Natalie Johnston: I was 13 years-old when running first captivated me and I’ve been doing it ever since. Running is particularly wonderful in comparison to other sports because you can do it anywhere if you have shoes! I ran competitively for Division I and Division II colleges in both Cross Country and Track. I took my numerous injury frustrations and made it my goal to understand the body, how to train, and fuel more efficiently. In my post-collegiate years, I’ve trained in every type of running, but mostly 5ks up through marathons.
CU: Why is it important to incorporate running into training for any sport?
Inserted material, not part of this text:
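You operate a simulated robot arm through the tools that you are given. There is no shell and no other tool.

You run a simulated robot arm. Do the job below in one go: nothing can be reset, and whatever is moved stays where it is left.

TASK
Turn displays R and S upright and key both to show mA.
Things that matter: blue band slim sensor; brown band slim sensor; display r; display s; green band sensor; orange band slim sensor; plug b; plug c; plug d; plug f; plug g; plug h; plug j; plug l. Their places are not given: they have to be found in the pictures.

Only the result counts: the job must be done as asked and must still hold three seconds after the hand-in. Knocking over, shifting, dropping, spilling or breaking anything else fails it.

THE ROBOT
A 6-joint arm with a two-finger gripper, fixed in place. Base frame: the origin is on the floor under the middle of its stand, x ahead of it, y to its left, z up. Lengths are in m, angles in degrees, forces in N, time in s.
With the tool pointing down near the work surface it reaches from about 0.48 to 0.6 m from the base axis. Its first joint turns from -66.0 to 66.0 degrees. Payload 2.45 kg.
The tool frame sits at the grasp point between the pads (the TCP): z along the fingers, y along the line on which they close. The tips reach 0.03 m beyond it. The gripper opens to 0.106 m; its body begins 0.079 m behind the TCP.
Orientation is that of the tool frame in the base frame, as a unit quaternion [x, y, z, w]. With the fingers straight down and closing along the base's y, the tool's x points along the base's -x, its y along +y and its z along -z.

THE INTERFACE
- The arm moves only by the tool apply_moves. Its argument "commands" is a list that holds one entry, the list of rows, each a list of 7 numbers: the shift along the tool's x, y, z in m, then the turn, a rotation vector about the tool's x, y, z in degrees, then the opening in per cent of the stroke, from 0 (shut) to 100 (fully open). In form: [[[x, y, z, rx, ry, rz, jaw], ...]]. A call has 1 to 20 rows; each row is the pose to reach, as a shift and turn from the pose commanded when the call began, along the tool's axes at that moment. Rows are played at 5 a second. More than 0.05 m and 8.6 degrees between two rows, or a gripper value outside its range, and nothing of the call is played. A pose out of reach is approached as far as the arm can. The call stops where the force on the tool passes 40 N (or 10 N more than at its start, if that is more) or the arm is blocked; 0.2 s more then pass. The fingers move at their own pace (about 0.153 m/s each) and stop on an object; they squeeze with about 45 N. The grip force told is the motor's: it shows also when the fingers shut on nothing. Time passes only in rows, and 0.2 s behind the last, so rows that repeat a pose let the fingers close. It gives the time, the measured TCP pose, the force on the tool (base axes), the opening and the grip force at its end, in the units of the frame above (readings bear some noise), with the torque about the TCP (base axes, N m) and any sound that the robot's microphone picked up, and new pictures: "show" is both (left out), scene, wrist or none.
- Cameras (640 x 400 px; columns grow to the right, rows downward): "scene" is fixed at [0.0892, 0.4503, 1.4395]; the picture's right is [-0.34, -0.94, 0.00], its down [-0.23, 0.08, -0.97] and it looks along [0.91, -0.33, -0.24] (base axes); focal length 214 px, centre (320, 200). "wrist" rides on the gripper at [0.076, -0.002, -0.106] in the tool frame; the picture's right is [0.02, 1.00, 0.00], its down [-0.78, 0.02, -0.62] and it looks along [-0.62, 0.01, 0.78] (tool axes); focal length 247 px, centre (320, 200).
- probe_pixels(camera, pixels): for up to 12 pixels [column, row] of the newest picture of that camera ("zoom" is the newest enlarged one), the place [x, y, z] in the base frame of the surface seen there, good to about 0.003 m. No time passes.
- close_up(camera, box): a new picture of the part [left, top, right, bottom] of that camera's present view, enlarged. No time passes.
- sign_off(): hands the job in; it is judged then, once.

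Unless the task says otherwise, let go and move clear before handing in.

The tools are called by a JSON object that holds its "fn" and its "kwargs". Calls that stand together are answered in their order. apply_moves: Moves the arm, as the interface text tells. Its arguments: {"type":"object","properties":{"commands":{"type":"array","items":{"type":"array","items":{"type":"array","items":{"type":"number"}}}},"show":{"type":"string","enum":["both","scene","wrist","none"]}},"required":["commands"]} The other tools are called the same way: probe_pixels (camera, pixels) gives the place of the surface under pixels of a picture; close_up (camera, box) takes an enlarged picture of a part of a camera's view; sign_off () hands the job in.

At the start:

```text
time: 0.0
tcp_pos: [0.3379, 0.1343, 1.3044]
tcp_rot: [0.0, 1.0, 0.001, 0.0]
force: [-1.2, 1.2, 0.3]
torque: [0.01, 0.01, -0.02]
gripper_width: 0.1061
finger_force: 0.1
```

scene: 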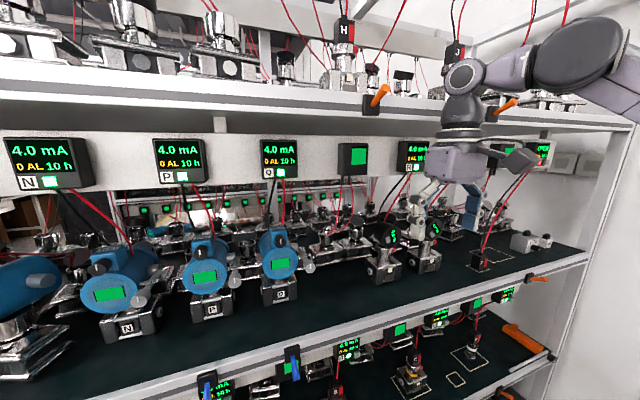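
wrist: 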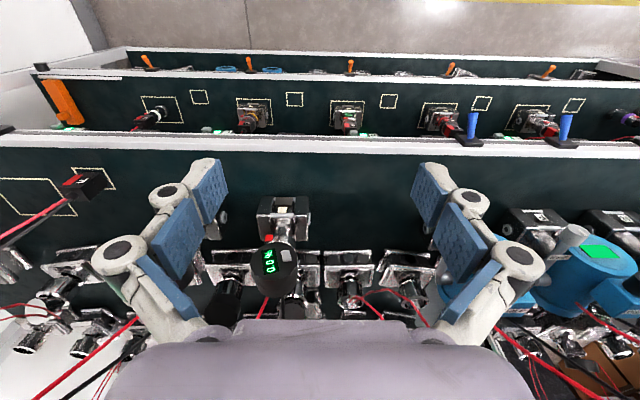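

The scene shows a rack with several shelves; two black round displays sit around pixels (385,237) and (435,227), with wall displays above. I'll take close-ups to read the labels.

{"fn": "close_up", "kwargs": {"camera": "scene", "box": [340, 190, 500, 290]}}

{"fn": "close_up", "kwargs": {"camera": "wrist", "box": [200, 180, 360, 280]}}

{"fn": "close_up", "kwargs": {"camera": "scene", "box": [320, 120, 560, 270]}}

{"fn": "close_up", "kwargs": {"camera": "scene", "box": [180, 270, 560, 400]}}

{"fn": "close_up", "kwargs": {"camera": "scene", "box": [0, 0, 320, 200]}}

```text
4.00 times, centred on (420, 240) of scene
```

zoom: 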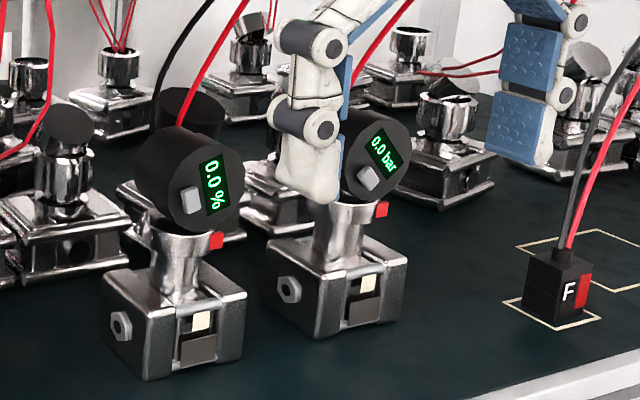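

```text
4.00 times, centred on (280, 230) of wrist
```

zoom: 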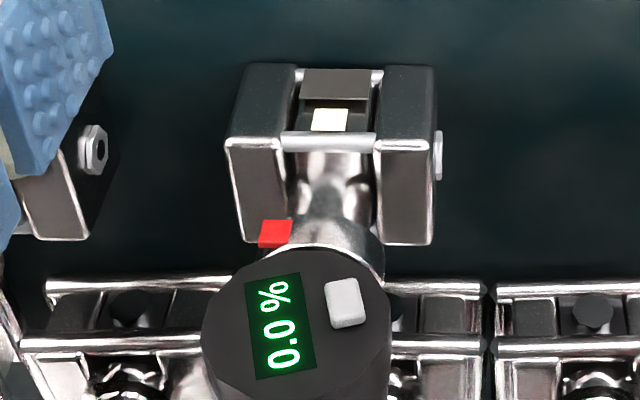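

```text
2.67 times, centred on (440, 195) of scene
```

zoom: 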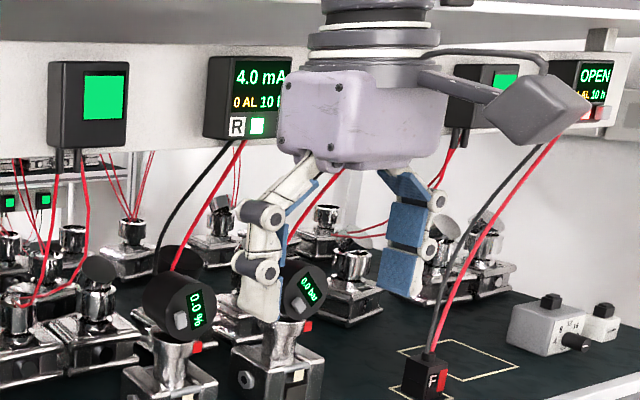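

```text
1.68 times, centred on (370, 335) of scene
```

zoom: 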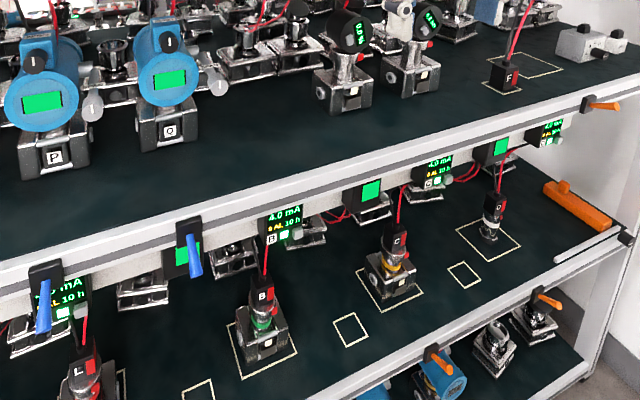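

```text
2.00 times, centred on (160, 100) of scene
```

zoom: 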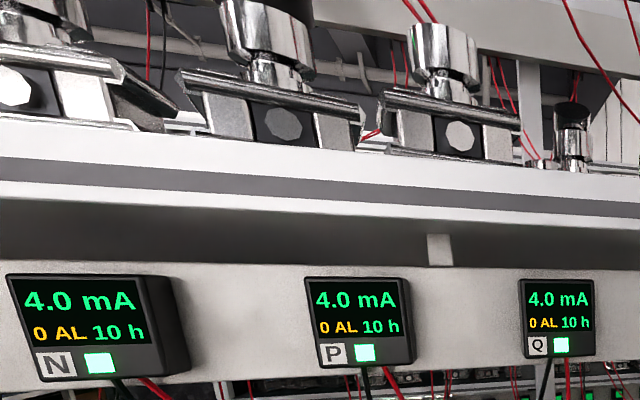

NJ: I think it is essential because it’s simply the foundation of most sports. Not everyone needs to run miles upon miles to improve at their sports — however, having some form of aerobic foundation is important. I feel it is imperative to work on your aerobic base first. Then, implementing anaerobic workouts will ensure that your structures are strong enough to handle the stress and load of harder workouts.
CU: Do you train athletes in sports other than running?
NJ: I train soccer, softball, baseball, and basketball players. We focus mostly on building strength and working on the mechanics of running. On CoachUp, I’m listed under Running, Track & Field, Strength & Conditioning, and Fitness. It has helped out immensely because it allows a wider audience to choose me as a coach!
CU: Do you have tips for rookie and veteran coaches on how to market themselves?
NJ: Social media is your friend these days, so use it! Also, get involved in your community. I coach at a local high school for not a lot of money, but my name gets out there, and I have received referrals. I coach a local running club as well, which also helps to build up my street cred!
CU: The Boston Marathon took place a few weeks ago in CoachUp’s backyard. Tell our coaches a bit about how you develop training plans to help athletes reach long-term goals such as running a marathon.
NJ: Endurance training takes time, patience, and consistency. Also, having little-to-no lapses in your training helps to achieve long-lasting results, so, at times, being an endurance coach can be cumbersome because a lot of runners want to get faster as quickly as possible. Educating your athletes about the importance of a slow progression so that they can achieve long-term results is super important.
Most athletes I meet do way too much, so it’s my job to redirect their thinking and teach them! I had a client get into the NYC Marathon last year and he gave me 10 weeks to train. At the time, he was not a seasoned runner, so I told him that he was risking injury. He was still set on running, so I said I would help him get to that finish line and he did it!
After going through the journey with him, he also taught me that this was something that he wanted to accomplish and it ultimately wasn’t about getting a specific time. Not everyone is training for the same goals, so listen to your athletes, work with them, and achieve greatness together!